---- PROVIDED PASSAGE
Some background information on the development of the electric incandescent lamp might offer the reader perspective for the material that is presented below. The first incandescent lamp was probably invented in England in the year 1841 by Frederick de Moleyns. His lamp contained a platinum filament and it marked the beginning of lamp construction as it would eventually be developed. Then, in 1845, John Wellington Starr, an American who traveled to England, suggested the use of carbon as the illuminant 98 . The story of Goebel's work is said to have started about nine years later, in 1854. It is well known that very significant contributions were made later by men like Sawyer and Man, Swan, Maxim, Perkins and others.

Introduction

The year 1893 was one that is remembered for several reasons. The United States was in a financial panic, President Grover Cleveland began his second term in the White House, and the Columbian Exposition (Chicago's World Fair) opened in May of that year. In addition, the incandescent lamp industry was in the throes of patent litigations, brought about mainly by the Edison Electric Light Company. The Columbian Exposition served as a pleasurable outlet for the citizens in difficult times. The Exposition also provided an opportunity for George Westinghouse to introduce a non-infringing lamp (known as the Westinghouse Stopper Lamp) at a time when the Edison interests controlled a near-monopoly of the lamp industry. The story of the Stopper lamp is an interesting one but it is outside the scope of this writing.
--------
---- AVAILABLE DATA
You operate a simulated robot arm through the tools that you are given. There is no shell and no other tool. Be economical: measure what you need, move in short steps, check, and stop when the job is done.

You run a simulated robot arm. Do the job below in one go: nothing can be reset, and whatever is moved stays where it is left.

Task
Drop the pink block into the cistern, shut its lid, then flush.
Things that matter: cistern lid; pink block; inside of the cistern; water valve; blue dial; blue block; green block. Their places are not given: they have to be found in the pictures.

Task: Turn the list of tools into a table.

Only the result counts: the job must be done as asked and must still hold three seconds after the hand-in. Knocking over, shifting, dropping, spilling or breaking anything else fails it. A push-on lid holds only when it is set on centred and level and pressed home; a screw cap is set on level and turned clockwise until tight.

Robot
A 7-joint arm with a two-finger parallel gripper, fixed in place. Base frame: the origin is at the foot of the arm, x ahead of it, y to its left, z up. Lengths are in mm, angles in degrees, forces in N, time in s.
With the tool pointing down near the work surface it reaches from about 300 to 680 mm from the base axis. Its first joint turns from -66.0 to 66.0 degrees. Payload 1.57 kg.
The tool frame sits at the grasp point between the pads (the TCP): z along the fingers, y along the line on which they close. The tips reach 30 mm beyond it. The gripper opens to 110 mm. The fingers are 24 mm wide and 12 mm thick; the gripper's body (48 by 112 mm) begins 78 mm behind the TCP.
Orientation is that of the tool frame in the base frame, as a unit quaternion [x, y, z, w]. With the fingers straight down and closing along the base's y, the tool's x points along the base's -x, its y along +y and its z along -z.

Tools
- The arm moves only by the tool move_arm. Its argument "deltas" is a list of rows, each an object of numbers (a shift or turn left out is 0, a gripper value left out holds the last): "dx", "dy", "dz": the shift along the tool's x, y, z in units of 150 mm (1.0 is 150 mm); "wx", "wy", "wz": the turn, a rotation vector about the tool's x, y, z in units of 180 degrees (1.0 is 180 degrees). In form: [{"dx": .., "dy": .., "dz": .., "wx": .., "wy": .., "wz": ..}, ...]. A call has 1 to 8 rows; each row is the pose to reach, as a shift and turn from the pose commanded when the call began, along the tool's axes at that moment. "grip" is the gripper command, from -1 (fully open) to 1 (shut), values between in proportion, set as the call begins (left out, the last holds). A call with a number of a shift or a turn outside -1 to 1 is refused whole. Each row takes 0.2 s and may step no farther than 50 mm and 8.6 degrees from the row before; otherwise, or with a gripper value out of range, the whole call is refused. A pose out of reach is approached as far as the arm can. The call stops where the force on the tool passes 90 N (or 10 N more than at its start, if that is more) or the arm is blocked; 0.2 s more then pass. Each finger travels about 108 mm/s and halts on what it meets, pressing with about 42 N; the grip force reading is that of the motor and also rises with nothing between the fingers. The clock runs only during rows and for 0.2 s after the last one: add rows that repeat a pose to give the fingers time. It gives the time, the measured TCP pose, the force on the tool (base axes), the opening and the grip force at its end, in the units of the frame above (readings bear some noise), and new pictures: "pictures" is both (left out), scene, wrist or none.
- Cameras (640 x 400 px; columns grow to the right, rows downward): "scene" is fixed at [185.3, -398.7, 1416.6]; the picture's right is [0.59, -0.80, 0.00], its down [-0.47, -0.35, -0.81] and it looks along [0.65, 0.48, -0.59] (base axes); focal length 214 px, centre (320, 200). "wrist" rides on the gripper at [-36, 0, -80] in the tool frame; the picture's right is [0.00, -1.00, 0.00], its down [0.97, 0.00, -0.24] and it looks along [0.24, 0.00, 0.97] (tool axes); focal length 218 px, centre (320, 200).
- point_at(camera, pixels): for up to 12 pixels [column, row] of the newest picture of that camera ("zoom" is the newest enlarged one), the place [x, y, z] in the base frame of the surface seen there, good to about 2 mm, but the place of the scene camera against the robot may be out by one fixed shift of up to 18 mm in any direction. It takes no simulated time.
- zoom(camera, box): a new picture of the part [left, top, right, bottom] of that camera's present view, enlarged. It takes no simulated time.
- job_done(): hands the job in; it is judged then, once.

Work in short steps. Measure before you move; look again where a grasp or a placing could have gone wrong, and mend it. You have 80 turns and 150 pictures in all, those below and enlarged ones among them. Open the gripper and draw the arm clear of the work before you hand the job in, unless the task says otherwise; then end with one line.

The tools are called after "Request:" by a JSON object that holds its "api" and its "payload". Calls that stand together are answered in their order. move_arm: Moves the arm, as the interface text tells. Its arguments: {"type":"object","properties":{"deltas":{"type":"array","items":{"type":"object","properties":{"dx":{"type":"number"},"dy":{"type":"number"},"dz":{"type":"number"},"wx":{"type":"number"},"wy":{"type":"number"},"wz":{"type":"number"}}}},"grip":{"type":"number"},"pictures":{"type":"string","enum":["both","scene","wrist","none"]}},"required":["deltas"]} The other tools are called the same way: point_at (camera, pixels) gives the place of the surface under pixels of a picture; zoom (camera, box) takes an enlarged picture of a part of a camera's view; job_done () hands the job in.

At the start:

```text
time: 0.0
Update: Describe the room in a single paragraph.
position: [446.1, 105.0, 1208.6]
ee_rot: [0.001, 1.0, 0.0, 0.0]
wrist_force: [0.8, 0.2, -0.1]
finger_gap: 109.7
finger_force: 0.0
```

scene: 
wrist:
--------
> [REQUIREMENTS]
1. Cite the provided passage exactly. Begin with "Some background information" and finish with "Perkins and others.".
2. Could you carry on with the provided passage from where it ends?

> [THE REPLIES]
1.
Some background information on the development of the electric incandescent lamp might offer the reader perspective for the material that is presented below. The first incandescent lamp was probably invented in England in the year 1841 by Frederick de Moleyns. His lamp contained a platinum filament and it marked the beginning of lamp construction as it would eventually be developed. Then, in 1845, John Wellington Starr, an American who traveled to England, suggested the use of carbon as the illuminant 98 . The story of Goebel's work is said to have started about nine years later, in 1854. It is well known that very significant contributions were made later by men like Sawyer and Man, Swan, Maxim, Perkins and others.

2.
The Edison interests believed that many lamp manufacturers were infringing the Edison lamp patents. That view became clear in May 1885 when suit was brought against the United States Electric Lighting Company. Then, in 1886, E. H. Johnson, President of the Edison Electric Light Company, said 2 :

"The fact that Mr. Edison invented the incandescent lamp in the form in which it is now presented by all electric light companies was so widely proclaimed by the publication thereof in every class of literature at the time of the invention, that it would seem very like an insult to the intelligence of the community to recall it. Indeed, a retrospective view of the history of the great invention is rendered unnecessary by the fact that even the infringing companies themselves do not dwell upon their claim to the ownership of original patents, but fortify their position by the assertion that Edison's patents are invalid and open to the public, and offer in corroboration of their statement the apparent apathy of the Edison Company in the matter of defending them."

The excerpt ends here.